Jesse, for his part, is not happy to have had to turn to Gran’ma, who practically dares him to take his shot when he says that he could easily kill her and leave, if he wanted to. “Gran’ma loves you,” she says, “more than anything.” Notably, it’s the exact same thing she said to Jesse’s mother before cutting her open.

Confessions

• I think my favorite thing about purgatory is its breakdown; as the illusion starts to fall away, little Tulip’s voice drops three octaves as she (he?) breaks character and says, “I’m a reenactor, I work here.”

• Speaking of favorites, I’m already bananas for TC and Jody. They’re unpleasant, to be sure, but Colin Cunningham and Jeremy Childs are a truly terrific twosome.
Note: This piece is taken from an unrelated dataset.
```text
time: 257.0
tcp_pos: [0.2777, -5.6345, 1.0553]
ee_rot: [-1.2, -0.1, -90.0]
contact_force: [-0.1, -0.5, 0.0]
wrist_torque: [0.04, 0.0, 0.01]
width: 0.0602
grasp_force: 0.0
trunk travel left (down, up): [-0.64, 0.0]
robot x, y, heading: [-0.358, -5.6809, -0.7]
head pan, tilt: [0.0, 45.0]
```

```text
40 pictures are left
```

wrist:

There’s something weirdly thrilling about watching Jody (who is introducing while dismembering a gator) punch people so hard that clouds of blood form in the air, and something equally delightful about how TC keeps calling Jesse “li’l Jesse,” e.g., “li’l Jesse, that’s my swamp consommé.”

• The relationship between Jody and Jesse is also particularly fascinating, as there’s a semi-paternal vibe to it despite the fact that Jody killed Jesse’s real father; Jody’s way of welcoming Jesse back to is get him to fight him. It only serves to emphasize just how strong Jody is, as he literally picks up a truck to drop on Jesse’s head before Gran’ma tells him to cut it out.

• I have never been more scared of anyone than I am of Betty Buckley in this show, which is to say, it looks like this season is going to be a lot of fun. Buckle up!